::: EXTRACT TO READ

Monday, June 3, 2013

Marriage is...

A friend 'whatsapped' me tadi to tell me her wedding's off. She was supposed to get married in December and has been dating the guy for almost 2 years, I think.

Stupid part is, I'm pretty sure he loves her. He just cannot accept the fact that she has a more successful career.

Instead of talking it out with her, he told her that he cannot "handle" her.*Sigh*

It sounds all too familiar. I have had someone commented that I ni "susah nak dijaga". One ex-boyfriend said that "he cannot keep up with my lifestyle".

Which is sad. Because the said ex-boyfriend memang baik orangnya.. (now I've always dated nice, kind men.. heheh). Well anyway, this ex-boyfriend felt inferior sebab he is earning much less than me. And he's straddled with debts too. So he thinks he is "not good enough" to take care of me. Plus, he knows I love to travel.. so he feels that he could never provide enough for me.

::::::
::: DATA EXCERPT

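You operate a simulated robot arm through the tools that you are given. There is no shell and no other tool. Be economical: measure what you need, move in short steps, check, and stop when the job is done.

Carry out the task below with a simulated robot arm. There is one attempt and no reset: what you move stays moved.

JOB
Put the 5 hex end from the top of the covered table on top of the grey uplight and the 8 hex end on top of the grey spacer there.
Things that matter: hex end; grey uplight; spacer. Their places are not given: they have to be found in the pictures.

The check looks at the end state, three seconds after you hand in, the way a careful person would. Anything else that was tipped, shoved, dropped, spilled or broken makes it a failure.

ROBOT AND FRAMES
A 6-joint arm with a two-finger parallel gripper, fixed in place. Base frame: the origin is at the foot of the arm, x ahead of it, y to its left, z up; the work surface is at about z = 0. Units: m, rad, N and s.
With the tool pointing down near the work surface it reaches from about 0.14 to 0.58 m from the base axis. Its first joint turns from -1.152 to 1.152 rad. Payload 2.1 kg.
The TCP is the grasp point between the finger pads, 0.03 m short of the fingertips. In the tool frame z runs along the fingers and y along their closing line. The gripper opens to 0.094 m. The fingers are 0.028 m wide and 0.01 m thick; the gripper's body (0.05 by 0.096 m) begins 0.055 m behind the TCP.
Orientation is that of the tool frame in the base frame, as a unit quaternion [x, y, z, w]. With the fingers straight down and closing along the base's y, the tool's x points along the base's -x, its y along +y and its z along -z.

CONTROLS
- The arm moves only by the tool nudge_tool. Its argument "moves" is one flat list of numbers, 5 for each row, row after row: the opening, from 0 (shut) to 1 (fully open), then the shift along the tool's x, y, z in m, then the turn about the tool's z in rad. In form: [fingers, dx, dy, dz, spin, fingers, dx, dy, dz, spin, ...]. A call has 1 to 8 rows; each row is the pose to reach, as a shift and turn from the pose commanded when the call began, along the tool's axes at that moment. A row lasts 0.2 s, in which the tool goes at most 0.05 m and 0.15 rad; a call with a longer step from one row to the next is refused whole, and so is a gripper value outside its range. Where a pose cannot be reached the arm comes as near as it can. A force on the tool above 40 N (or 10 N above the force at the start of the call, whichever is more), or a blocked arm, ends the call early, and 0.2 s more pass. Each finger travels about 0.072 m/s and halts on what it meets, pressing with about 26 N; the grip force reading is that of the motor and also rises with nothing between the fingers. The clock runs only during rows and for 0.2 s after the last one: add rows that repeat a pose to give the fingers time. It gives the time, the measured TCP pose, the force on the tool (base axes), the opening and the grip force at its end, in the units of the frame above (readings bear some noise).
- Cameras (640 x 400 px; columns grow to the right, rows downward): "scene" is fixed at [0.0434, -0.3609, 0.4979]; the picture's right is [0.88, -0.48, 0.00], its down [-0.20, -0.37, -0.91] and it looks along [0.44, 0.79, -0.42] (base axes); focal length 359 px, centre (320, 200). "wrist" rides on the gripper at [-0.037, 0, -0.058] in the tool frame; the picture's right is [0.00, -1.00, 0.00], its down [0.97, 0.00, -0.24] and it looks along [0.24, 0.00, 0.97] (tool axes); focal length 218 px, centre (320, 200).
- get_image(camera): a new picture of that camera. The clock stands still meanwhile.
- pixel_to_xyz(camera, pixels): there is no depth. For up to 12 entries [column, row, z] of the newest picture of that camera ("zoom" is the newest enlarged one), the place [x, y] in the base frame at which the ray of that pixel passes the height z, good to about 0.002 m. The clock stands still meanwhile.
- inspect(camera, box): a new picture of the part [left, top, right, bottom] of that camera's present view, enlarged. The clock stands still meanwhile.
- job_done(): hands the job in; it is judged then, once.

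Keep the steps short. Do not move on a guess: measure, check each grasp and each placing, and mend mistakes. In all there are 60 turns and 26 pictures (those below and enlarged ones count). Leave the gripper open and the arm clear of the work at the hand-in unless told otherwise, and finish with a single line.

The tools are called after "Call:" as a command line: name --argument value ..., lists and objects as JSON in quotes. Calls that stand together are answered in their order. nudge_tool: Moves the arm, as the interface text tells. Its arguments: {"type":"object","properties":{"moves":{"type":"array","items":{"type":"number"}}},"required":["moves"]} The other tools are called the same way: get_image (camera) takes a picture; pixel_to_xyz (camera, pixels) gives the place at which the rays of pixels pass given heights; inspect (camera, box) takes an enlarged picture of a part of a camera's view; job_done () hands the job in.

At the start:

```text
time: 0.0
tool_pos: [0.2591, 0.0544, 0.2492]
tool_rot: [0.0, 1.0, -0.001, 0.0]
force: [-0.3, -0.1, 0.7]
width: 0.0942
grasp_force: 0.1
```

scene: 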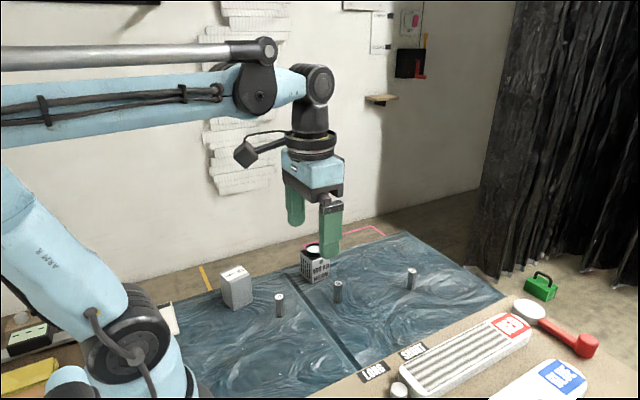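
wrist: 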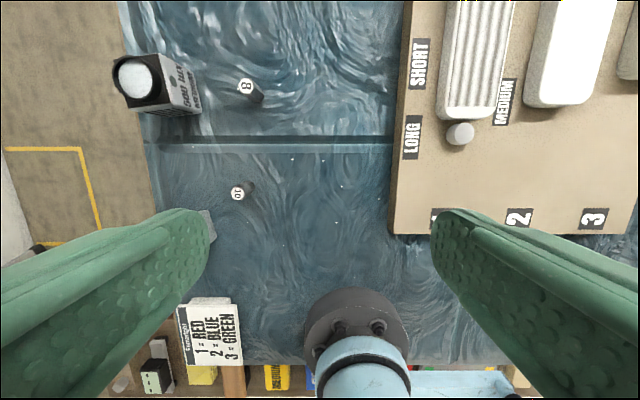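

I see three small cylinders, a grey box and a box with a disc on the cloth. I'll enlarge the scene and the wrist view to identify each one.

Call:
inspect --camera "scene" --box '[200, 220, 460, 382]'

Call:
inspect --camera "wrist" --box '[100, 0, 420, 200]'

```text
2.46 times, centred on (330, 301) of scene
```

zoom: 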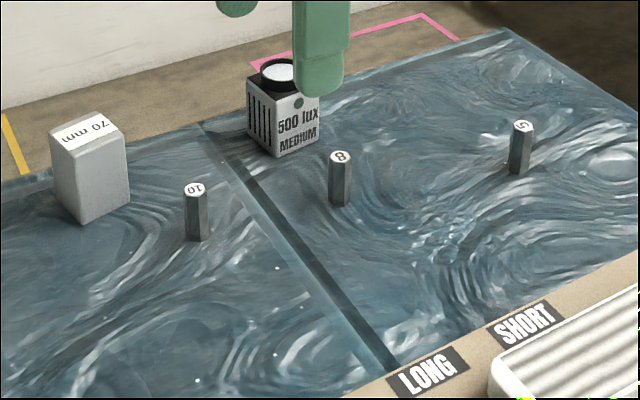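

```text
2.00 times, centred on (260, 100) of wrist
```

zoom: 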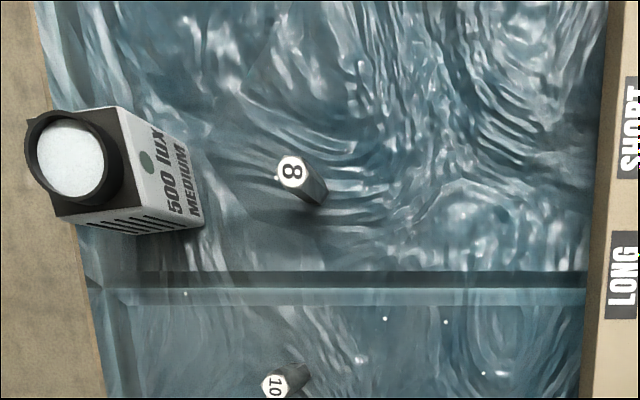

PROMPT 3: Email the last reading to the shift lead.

::::::

PROMPT 1: Print, without alteration, the lines from the line with "- Cameras (640" to the line with "- job_done(): hands". Include both of them, and omit every other line.
PROMPT 2: Keep the extract to read going from its last sentence.

EXERCISE RESULT 1:
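- Cameras (640 x 400 px; columns grow to the right, rows downward): "scene" is fixed at [0.0434, -0.3609, 0.4979]; the picture's right is [0.88, -0.48, 0.00], its down [-0.20, -0.37, -0.91] and it looks along [0.44, 0.79, -0.42] (base axes); focal length 359 px, centre (320, 200). "wrist" rides on the gripper at [-0.037, 0, -0.058] in the tool frame; the picture's right is [0.00, -1.00, 0.00], its down [0.97, 0.00, -0.24] and it looks along [0.24, 0.00, 0.97] (tool axes); focal length 218 px, centre (320, 200).
- get_image(camera): a new picture of that camera. The clock stands still meanwhile.
- pixel_to_xyz(camera, pixels): there is no depth. For up to 12 entries [column, row, z] of the newest picture of that camera ("zoom" is the newest enlarged one), the place [x, y] in the base frame at which the ray of that pixel passes the height z, good to about 0.002 m. The clock stands still meanwhile.
- inspect(camera, box): a new picture of the part [left, top, right, bottom] of that camera's present view, enlarged. The clock stands still meanwhile.
- job_done(): hands the job in; it is judged then, once.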

EXERCISE RESULT 2:
What he doesn't know... is this:
1. Yes, I travel a lot.. but I travel cheap. You wouldn't believe how el-cheapo I can be. I spent 350 pounds in London for a week. This includes makan-makan, train tickets, simcard, souvenir and masuk all the touristy places - Madame Toussauds, Tower of London, London Eye etc. Orang pergi London to shop.. well.. I only shopped for chocolates at the M&Ms museum. Oh.. and my most expensive purchase was the Arsenal jersey (yang siap ngan nama I), which cost 45 pounds. Point is, I memang lah suka travel.. tapi I taklah spend so much when I travel..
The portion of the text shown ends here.